On November 18, 2016, pursuant to an Agreement and Plan of Merger, dated as of September 2, 2016, by and among the Registrant, Armor Parent Corp., a Delaware corporation (“ Parent ”), and Armor Merger Sub Corp., a Delaware corporation and a wholly owned subsidiary of Parent (“ Merger Sub ”), Merger Sub merged with and into the Registrant (the “ Merger ”), with the Registrant surviving the Merger as a wholly owned subsidiary of Parent.

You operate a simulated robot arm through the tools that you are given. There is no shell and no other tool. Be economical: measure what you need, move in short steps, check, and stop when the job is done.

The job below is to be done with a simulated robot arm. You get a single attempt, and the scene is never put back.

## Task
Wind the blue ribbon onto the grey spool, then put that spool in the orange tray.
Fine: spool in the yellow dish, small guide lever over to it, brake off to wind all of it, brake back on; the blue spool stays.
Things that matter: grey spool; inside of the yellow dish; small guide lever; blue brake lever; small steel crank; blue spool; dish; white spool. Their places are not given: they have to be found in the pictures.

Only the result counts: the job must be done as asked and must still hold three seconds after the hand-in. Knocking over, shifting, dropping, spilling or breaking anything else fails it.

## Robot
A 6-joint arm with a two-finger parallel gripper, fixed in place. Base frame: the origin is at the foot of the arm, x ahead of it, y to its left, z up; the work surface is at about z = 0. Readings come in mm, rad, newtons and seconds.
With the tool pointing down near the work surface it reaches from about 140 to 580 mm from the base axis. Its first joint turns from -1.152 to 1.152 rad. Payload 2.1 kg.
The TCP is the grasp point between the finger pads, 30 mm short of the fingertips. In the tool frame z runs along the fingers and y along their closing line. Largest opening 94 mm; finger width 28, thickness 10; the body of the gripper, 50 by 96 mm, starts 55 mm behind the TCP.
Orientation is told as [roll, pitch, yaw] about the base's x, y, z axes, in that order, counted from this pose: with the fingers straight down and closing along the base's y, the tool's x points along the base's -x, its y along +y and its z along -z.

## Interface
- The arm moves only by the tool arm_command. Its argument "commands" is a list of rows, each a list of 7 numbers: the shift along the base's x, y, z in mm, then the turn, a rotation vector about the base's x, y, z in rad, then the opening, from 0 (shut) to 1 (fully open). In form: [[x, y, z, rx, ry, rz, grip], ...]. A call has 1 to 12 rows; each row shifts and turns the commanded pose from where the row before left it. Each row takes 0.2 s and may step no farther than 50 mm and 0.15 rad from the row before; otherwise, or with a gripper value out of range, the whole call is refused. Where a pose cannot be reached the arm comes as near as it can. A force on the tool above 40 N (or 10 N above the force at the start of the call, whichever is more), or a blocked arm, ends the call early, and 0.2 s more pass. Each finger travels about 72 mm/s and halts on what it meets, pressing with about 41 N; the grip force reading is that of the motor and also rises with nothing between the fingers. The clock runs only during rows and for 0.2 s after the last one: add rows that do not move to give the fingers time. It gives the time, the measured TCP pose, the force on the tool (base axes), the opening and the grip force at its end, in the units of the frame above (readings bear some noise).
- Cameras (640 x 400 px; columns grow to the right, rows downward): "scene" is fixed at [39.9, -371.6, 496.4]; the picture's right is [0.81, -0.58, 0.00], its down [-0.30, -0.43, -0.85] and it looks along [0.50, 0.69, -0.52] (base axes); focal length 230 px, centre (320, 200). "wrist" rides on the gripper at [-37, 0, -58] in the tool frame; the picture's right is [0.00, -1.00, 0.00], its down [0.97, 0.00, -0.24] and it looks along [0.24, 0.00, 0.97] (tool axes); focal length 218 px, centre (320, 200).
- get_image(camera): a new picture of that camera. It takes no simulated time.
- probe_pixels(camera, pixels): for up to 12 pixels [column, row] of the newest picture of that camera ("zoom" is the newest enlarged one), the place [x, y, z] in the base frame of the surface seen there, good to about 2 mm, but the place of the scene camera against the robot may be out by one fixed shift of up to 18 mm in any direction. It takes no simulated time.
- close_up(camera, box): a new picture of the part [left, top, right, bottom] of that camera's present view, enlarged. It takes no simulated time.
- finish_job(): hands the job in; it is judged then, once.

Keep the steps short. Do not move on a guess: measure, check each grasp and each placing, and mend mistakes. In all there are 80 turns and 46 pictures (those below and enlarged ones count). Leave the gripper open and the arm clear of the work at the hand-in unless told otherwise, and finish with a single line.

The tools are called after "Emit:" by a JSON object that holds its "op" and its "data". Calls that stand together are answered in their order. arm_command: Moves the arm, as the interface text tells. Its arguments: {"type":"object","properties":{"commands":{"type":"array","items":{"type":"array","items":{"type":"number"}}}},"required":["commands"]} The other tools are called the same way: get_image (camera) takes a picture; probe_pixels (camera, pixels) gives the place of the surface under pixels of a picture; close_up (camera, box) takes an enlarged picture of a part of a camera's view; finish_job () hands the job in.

As a result of the Merger, the Registrant has terminated any offerings of securities pursuant to the Registration Statements.  Accordingly, the Registrant is filing these Post-Effective Amendments to the Registration Statements pursuant to Rule 478 under the Securities Act of 1933, as amended, to terminate the effectiveness of the Registration Statements, and, in accordance with the undertakings made by the Registrant in the Registration Statements, to remove from registration any and all of the securities previously registered under the Registration Statements that remain unsold as of the date hereof. The Registration Statements are hereby amended, as appropriate, to reflect the deregistration of all such securities.

SIGNATURES
 
Pursuant to the requirements of the Securities Act of 1933, as amended, the Registrant, Accuride Corporation, certifies that it has reasonable grounds to believe that it meets all of the requirements for filing on Form S-8 and has duly caused these Post-Effective Amendments to the Registration Statements to be signed on its behalf by the undersigned, thereunto duly authorized, in the City of Evansville, Indiana , on the 18 day of November, 2016.
 
 
ACCURIDE CORPORATION
 
 
 
 
By:
/s/ Stephen A. Martin
 
 
Stephen A. Martin
 
 
Senior Vice President / General Counsel
 
No other person is required to sign these Post-Effective Amendments in reliance upon Rule 478 under the Securities Act of 1933, as amended.